I read today that “holidays” really means “holy days.” We are currently experiencing a really spiritual time of the year. No matter what you celebrate or don’t celebrate, what religious/spiritual practices you do, or you do not partake in, there is a “holiness” about an ending of another year of our lives. Holiness means sacred. It means spiritually perfect and pure. There is a deep holiness to this time of slowing down and reflection and insight and reminders of all of the awe that comes from being alive. I read a quote this morning from the songwriter/poet, 77-year-old Patti Smith, that said something like, despite every negative thing that brings her down, going on around us, in the world and even in her own personal life, she still loves to be alive. She still loves to create. She still loves to do her work. If we are honest with ourselves, almost all of us, deeply cling to life. Maybe despite all of our grumblings, the truth is, most of us love to live.

I get really quiet at this time of year. I tend to go deeply inward. Sometimes this feels awkward and scary and I know that it puzzles those who are closest to me, and who also intimately know my wild, wacky, free-and-easy, cheerful loud sides. For me, these “holy days” are a time of absorption and sorting and processing everything (and all of the feels that come with that “everything”) which I have experienced in another whole year of my life. It is a time of deciding what I really need to part from, with all of the more accumulation of everything that occurred over another year of my life, and also what I need to hold on to, and to keep, as sacred. It is a personal system that requires stillness and awareness and vulnerability, and that is why I like the quietness of Christmas Eve.

I am wishing all of you the most lovely things in which these “holy days” have to offer.
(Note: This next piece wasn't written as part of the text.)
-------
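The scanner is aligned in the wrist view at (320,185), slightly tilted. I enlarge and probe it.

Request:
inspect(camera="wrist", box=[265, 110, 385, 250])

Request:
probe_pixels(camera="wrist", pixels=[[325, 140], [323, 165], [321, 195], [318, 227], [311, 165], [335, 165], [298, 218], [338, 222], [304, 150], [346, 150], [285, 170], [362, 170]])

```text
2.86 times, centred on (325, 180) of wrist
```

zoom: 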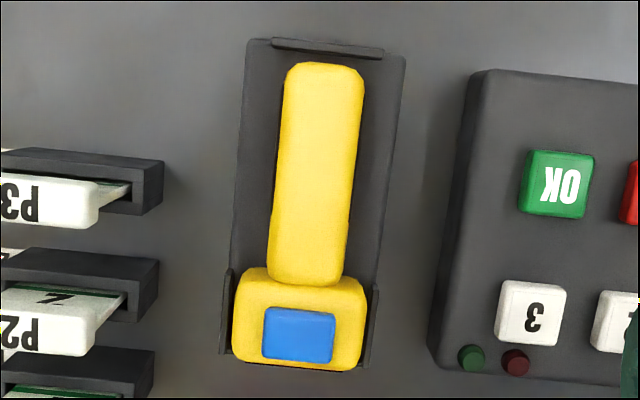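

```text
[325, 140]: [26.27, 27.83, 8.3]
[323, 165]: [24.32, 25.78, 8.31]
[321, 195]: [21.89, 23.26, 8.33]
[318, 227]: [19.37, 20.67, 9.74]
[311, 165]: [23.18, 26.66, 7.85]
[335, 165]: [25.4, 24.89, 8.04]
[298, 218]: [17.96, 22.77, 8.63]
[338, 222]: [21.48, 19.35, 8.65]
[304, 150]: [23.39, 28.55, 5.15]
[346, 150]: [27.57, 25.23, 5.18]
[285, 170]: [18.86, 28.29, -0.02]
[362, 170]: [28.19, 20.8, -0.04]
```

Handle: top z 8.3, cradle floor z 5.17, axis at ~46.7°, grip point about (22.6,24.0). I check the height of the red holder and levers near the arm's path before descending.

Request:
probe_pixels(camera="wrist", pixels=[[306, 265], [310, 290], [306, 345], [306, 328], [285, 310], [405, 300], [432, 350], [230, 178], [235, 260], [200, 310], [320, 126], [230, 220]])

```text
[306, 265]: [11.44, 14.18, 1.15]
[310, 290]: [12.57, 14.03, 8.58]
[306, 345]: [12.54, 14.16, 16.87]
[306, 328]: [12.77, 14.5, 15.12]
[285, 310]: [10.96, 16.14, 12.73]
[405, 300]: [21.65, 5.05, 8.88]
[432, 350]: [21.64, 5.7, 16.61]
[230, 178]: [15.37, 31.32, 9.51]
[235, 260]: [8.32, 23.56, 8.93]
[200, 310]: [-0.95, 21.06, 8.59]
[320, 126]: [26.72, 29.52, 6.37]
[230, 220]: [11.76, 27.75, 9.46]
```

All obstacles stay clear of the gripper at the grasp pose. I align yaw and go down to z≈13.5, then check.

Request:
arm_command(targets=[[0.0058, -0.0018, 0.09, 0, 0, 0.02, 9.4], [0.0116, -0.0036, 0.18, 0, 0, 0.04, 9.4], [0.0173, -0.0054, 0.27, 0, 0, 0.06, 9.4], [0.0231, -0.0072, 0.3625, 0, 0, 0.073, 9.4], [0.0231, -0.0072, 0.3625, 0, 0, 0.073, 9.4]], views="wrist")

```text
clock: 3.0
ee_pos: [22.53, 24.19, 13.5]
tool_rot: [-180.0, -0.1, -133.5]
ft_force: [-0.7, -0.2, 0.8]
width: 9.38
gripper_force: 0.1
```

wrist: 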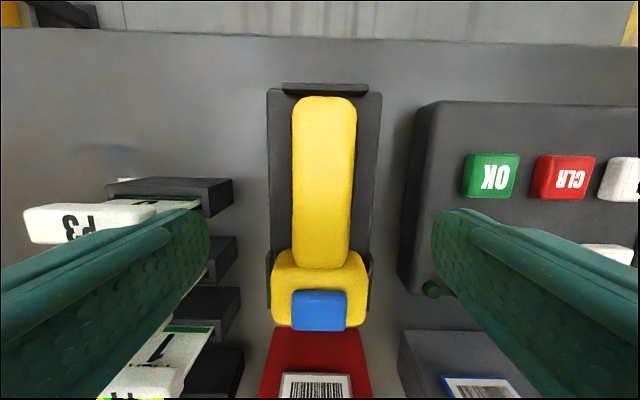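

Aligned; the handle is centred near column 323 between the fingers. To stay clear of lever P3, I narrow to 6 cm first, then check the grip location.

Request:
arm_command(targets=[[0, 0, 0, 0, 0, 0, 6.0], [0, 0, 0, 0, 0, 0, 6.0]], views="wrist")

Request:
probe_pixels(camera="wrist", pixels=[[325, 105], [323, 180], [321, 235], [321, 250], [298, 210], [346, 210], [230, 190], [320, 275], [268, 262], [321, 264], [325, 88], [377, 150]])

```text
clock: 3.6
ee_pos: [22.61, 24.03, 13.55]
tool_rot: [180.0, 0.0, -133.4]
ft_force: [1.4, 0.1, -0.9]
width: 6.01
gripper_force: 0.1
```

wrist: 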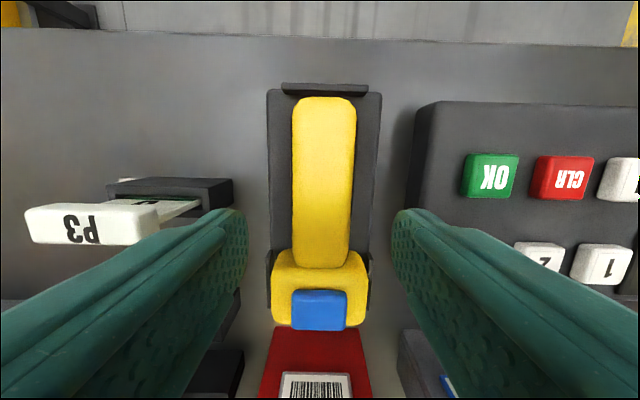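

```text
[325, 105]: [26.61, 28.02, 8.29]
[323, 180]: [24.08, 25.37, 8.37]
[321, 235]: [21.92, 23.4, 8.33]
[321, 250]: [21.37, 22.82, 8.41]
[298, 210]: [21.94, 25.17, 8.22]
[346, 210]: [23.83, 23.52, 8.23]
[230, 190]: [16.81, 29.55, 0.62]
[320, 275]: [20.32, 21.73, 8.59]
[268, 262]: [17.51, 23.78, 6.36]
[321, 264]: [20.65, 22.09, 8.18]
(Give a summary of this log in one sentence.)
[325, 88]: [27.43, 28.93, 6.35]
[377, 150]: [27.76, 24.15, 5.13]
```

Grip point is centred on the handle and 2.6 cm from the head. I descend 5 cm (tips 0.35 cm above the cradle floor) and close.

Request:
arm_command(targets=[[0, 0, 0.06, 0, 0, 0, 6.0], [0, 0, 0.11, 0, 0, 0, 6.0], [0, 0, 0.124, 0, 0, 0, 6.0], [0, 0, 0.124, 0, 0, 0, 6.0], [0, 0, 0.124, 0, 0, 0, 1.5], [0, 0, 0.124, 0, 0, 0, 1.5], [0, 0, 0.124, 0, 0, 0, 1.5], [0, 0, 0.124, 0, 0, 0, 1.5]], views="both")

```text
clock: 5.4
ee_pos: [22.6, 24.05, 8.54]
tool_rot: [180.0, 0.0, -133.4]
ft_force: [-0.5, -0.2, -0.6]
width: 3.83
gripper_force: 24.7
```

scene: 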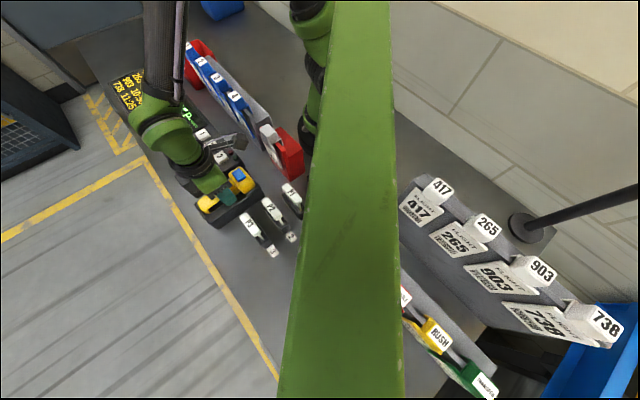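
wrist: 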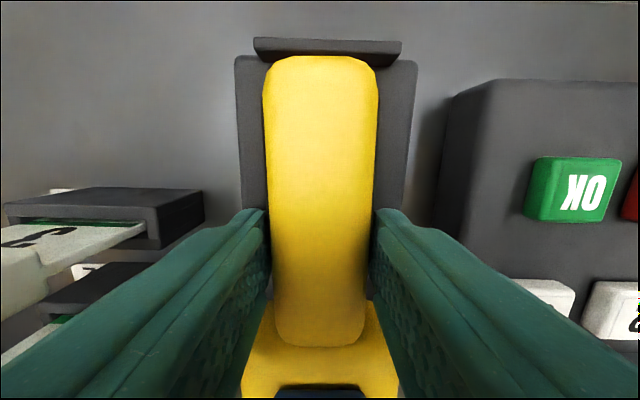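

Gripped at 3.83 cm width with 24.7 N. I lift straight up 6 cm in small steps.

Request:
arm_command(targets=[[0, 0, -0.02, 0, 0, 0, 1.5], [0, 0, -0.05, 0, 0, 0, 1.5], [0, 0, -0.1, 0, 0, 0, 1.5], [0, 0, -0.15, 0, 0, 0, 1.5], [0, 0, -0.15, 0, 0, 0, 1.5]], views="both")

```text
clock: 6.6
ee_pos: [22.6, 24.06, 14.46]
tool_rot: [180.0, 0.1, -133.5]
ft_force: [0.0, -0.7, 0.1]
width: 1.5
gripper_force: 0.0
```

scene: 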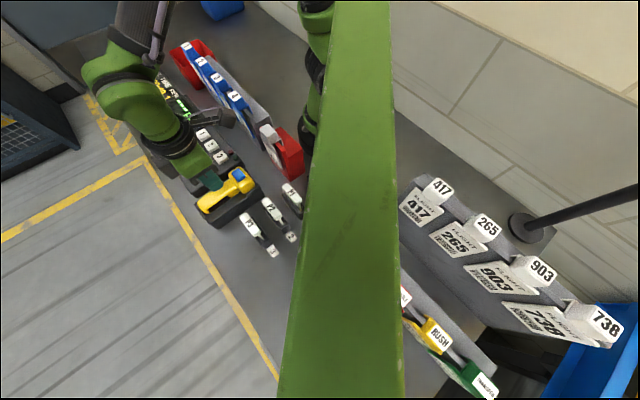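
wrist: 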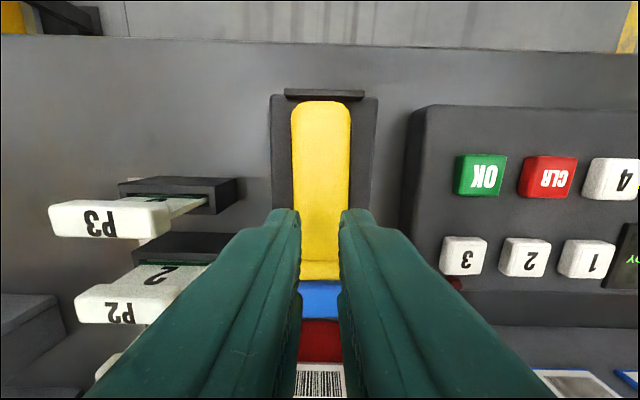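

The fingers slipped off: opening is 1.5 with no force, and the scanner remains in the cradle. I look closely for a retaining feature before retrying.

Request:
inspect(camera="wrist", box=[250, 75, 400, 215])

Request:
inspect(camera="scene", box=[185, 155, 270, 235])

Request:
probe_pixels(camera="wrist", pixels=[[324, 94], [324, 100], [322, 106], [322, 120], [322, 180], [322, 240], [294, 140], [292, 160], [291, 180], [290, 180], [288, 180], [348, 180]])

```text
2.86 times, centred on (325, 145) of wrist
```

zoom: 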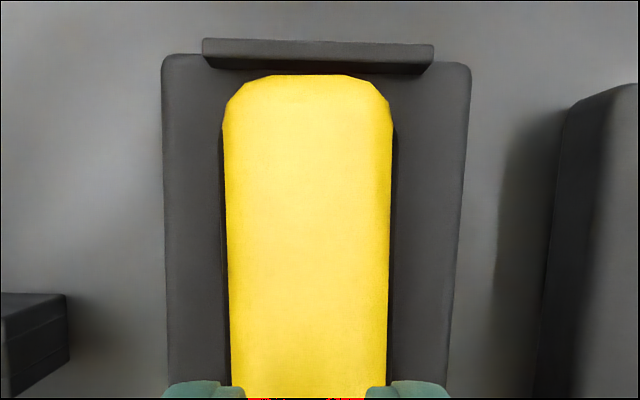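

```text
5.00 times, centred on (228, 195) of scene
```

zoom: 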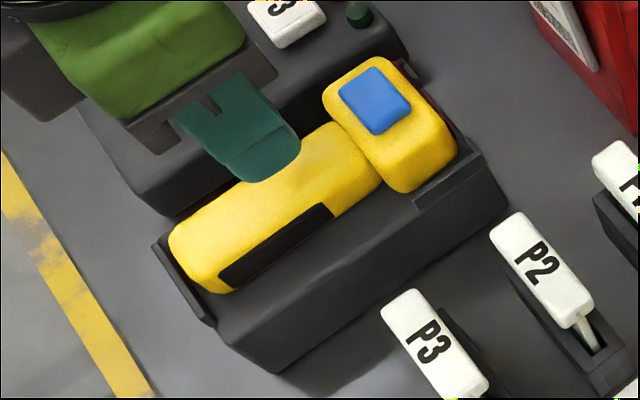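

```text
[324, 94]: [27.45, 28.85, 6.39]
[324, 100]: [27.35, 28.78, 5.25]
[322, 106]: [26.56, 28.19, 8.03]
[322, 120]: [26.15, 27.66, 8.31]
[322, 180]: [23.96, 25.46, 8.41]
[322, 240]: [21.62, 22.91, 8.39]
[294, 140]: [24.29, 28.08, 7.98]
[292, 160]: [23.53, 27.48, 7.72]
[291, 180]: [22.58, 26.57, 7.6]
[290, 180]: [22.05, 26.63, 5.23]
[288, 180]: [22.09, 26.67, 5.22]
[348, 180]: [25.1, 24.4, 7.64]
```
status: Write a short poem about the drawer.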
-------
I am wishing for all of us the ability to surrender to what gifts this unique season has to offer to each of us – the kinds of unexpected gifts that may take quite some time to unwrap, and to ponder, and to assimilate into the new year. Happy Holy Days. May blessings abound.

Are you passing on love or are you passing on pain? Heal your pain and pass on love.

Seven Things

This summarized list below is from an interview Kelly Corrigan had with Happy/Crappy author, Kate Bowler, and it is just too good not to keep the whole thing, in its quoted entirety, in the annals of my thought museum, Adulting – Second Half:

1. The yeses we give too freely become the weights we carry unwillingly. 

2. Mastering our emotions isn’t about feeling them less, it’s about moving through them faster.

3. No one will ever care about our tiny concerns the way our parents did.  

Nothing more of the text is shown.